Isas cannot be owned by children. However, many parents invest in Isas in their own names but earmark the investment for their children. The children obviously have no right to the investment, and parents have no obligation to pass on the investment. This flexibility may be useful as it does not tie in the parents, unlike unit trusts in a bare trust.
Mr Penrice says that funds to consider include M&G Recovery and Invesco Perpetual Income, both of which have consistently outperformed the index. He adds that if you want to be a little more adventurous and you believe that demand for resources will continue, you could consider the Black Rock Gold & General or the JPM Natural Resources funds.
Stakeholder pensions
Stakeholder pensions were introduced by the Government as a flexible, low-cost, tax-efficient way of providing income in retirement. They also allowed for contributions of up to £3,600 a year to be made on behalf of someone else, including children. As the contributions attract tax relief at the basic rate, an investment of £3,600 would cost only £2,880.

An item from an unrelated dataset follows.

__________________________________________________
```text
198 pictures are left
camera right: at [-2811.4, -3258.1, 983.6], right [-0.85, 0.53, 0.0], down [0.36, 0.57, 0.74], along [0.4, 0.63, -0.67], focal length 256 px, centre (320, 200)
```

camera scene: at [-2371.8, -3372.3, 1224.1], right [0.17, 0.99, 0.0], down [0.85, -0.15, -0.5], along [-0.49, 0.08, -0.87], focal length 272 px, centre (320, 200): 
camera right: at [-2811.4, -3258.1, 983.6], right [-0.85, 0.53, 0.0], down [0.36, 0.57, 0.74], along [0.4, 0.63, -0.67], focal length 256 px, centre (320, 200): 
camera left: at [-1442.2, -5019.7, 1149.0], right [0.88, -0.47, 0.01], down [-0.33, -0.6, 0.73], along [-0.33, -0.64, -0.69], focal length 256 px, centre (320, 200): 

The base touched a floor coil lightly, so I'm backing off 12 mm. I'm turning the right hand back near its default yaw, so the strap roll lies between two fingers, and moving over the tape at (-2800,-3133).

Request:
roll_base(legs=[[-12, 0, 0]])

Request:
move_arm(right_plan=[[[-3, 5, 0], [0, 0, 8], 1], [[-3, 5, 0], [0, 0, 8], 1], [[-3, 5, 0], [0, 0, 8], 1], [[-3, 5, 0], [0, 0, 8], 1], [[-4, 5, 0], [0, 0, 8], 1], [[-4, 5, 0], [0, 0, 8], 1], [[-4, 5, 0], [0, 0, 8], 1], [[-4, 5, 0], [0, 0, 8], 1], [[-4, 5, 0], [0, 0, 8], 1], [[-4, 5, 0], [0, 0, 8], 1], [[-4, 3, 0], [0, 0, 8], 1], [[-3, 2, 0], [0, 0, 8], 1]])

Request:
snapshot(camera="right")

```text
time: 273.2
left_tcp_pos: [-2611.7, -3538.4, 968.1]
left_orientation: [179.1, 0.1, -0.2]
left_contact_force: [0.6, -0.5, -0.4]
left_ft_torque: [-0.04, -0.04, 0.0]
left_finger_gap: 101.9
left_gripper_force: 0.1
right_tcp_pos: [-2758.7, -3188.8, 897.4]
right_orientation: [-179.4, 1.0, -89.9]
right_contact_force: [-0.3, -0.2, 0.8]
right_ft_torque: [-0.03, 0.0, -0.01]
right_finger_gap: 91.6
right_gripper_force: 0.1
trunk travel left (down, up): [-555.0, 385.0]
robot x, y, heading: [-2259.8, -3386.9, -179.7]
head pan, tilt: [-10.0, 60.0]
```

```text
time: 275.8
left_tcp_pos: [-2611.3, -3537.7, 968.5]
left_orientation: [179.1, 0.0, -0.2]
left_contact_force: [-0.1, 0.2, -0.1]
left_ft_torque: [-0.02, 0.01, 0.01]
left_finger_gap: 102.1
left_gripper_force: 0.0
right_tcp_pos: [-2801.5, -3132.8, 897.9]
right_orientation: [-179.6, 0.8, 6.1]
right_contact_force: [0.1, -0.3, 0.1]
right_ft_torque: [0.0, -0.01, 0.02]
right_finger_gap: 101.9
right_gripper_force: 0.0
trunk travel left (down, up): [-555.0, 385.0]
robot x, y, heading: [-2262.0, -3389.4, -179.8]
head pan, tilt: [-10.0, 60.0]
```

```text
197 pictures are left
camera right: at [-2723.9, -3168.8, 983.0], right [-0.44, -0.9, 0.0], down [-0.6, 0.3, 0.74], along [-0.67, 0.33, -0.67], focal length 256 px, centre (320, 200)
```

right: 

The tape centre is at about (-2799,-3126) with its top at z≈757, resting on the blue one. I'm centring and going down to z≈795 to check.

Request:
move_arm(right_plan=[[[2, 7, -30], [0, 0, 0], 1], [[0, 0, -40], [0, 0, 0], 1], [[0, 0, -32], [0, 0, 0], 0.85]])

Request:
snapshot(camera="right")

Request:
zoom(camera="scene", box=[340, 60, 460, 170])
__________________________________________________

This facility therefore allows for parents and grandparents to start a pension very early in a child’s life. Even modest contributions can grow to a meaningful sum over a 50-year period. Contributions of £3,600 paid for the first 18 years of a child's life, and then stopped, would generate a fund of £1,310,000 at age 60, assuming average fund growth of 7 per cent a year, with an annual fund charge of 1 per cent.
Although these figures seem large, savers need to offset the effect of inflation. If we assume inflation of 3 per cent over a 60-year period, the real value of the fund falls to about £222,350. With an annuity rate of 6 per cent, this would provide an income of about £13,350 in today's terms.
So it won’t solve the child’s pension problem, but it is certainly a step in the right direction.
Stakeholder pensions can therefore offer a useful way of boosting a child’s pension. The only downside is that the child cannot touch the money until he or she is 55.